I have said nothing about his spiritual attainment, firstly for want of any personal knowledge, secondly because it is ‘as plain as a pikestaff’. A man who had clung to Sri Aurobindo and the Mother since his first young promptings, following their footsteps wherever they led him, to whom the only rasa in life was entire dedication of self to them with joy and making everyone else who came in contact with him happy, hasn’t he found atma-rati, a supreme status? And his ‘Reminiscences’, aren’t they vibrant with his yearning for the Unknown to be known, the Unclutchable to be clutched? His wonderful early vision, does it not speak of his age-old tie with Sri Aurobindo? What more do we want? Ripeness is all, and that ripeness he attained, whatever technical terms you may apply to his inner status.

I must, however, end on a note of melancholy, from my Man of Doubt. The Ashram rings no longer with ‘Douce Mere’ from Amrita’s lips.
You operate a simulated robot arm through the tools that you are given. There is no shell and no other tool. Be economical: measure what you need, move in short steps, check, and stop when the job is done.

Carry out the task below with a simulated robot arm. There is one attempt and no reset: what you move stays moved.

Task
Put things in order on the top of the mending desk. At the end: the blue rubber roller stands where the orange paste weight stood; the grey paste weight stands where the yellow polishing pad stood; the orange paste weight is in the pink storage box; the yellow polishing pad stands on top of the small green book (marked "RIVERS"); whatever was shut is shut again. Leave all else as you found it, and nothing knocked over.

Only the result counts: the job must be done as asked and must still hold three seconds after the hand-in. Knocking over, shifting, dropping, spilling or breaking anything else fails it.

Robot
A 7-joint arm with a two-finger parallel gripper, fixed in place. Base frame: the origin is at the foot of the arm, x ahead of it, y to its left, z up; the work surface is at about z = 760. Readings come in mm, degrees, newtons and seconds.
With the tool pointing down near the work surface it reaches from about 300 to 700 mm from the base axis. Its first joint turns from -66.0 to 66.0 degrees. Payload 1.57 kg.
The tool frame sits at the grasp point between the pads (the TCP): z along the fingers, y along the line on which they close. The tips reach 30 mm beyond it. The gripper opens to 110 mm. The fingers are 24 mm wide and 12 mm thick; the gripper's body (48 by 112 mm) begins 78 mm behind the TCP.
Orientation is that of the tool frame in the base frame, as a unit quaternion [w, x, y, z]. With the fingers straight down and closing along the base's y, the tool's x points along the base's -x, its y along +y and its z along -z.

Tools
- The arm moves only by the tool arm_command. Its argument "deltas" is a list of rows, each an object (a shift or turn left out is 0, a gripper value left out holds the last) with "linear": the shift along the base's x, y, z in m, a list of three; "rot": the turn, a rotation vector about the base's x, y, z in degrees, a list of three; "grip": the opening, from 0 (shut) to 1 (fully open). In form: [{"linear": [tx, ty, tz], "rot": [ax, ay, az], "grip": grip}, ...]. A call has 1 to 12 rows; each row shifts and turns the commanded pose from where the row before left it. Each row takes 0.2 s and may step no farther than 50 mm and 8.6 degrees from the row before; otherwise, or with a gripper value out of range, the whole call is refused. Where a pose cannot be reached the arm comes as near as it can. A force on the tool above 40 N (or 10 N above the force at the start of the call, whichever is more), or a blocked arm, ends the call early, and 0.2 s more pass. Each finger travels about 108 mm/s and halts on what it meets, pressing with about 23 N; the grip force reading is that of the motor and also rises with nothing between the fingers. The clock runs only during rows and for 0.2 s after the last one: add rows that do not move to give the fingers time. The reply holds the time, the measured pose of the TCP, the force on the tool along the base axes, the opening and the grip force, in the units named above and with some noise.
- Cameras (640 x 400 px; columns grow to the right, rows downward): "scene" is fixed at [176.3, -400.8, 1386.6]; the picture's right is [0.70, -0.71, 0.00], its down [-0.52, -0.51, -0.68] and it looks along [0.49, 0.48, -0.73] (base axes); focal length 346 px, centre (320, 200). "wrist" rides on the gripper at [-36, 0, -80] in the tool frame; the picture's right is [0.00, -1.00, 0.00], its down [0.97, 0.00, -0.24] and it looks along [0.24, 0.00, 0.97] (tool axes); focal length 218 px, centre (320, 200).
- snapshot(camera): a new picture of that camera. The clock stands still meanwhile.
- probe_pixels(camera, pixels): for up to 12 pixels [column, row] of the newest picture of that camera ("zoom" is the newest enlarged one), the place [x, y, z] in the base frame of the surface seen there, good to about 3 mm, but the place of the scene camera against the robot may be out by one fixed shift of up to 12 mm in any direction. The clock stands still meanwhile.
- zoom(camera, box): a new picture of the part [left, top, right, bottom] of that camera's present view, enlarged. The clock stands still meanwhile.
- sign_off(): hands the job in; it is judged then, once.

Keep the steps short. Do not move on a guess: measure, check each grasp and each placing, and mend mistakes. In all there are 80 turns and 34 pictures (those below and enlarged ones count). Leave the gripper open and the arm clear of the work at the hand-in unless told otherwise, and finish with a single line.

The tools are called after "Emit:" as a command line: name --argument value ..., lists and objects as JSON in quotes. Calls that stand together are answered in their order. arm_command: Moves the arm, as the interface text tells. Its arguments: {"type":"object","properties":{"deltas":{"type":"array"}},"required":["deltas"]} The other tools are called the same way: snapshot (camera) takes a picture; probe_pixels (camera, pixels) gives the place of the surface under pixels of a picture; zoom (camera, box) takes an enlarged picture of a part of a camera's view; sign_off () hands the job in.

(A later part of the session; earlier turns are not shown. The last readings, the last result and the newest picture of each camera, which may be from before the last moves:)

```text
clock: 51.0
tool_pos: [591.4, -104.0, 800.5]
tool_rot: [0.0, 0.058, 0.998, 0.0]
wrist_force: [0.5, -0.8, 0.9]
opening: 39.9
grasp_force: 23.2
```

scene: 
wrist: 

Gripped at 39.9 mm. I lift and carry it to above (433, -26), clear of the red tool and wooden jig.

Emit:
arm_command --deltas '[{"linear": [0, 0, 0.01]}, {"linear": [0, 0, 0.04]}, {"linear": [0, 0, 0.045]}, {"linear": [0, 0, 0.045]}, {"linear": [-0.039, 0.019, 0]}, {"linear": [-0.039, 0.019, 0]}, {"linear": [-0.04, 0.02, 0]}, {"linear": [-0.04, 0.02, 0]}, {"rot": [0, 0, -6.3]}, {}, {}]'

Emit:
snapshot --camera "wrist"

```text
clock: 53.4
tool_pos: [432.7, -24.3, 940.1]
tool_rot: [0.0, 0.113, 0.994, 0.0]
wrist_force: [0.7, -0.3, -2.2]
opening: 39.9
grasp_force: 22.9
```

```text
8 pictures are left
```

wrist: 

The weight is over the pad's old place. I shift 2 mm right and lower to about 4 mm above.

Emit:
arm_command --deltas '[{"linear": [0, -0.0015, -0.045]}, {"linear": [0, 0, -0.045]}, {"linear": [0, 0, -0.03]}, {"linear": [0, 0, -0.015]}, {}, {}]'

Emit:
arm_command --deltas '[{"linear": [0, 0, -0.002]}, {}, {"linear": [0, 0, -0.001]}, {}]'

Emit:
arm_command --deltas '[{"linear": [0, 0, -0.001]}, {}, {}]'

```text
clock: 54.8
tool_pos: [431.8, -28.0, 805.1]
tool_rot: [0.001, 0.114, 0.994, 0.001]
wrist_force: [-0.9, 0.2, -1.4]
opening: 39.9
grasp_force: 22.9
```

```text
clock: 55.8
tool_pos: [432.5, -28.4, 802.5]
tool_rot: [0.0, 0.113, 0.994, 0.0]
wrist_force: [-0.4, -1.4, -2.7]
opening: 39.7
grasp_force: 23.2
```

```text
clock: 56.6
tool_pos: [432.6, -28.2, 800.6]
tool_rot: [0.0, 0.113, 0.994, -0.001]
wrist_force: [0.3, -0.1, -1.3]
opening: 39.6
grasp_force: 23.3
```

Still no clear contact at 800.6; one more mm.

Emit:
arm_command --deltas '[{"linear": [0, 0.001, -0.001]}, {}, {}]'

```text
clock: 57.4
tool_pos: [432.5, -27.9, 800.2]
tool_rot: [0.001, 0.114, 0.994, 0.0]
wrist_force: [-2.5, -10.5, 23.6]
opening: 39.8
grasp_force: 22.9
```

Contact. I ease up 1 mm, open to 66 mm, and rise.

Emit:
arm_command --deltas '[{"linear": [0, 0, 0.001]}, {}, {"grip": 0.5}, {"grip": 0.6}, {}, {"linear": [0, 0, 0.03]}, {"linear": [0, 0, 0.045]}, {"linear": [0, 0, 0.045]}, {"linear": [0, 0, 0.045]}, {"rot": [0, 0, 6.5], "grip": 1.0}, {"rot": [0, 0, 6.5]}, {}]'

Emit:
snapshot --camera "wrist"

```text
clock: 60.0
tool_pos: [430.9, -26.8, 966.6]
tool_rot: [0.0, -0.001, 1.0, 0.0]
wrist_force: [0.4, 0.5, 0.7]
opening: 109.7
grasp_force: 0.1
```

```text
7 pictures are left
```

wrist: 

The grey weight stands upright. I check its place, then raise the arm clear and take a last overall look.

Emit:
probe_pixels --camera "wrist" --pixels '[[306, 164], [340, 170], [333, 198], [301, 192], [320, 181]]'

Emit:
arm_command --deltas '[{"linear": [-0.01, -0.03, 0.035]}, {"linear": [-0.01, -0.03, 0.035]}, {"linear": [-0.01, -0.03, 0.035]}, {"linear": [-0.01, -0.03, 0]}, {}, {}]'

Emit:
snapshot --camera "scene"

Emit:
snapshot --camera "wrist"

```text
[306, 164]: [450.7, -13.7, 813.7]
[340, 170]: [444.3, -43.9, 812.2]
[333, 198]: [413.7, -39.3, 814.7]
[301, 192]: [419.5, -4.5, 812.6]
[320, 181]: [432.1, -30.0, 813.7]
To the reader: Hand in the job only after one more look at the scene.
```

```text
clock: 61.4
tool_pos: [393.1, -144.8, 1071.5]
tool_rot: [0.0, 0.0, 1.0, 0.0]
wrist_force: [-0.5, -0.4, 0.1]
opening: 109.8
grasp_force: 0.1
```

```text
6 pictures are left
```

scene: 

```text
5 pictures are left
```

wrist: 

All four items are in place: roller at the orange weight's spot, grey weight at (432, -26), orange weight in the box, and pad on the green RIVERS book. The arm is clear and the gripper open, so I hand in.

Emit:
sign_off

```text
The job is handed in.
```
The courtyard doesn’t shine with his figure, clad in white, no ‘Bonjour’ from him is echoed by the trees and pillars, walls and pavements. His office is there working efficiently, though perhaps a bit lacklustre, but, the constant humming, the ananda-mela has come to a close. There has passed away from us a presence which will be difficult to replace. Still, as a consolation for what we have lost, we have among us our staunch elders, Nolini, Champaklal, Dyuman, pillars planted by the Mother herself.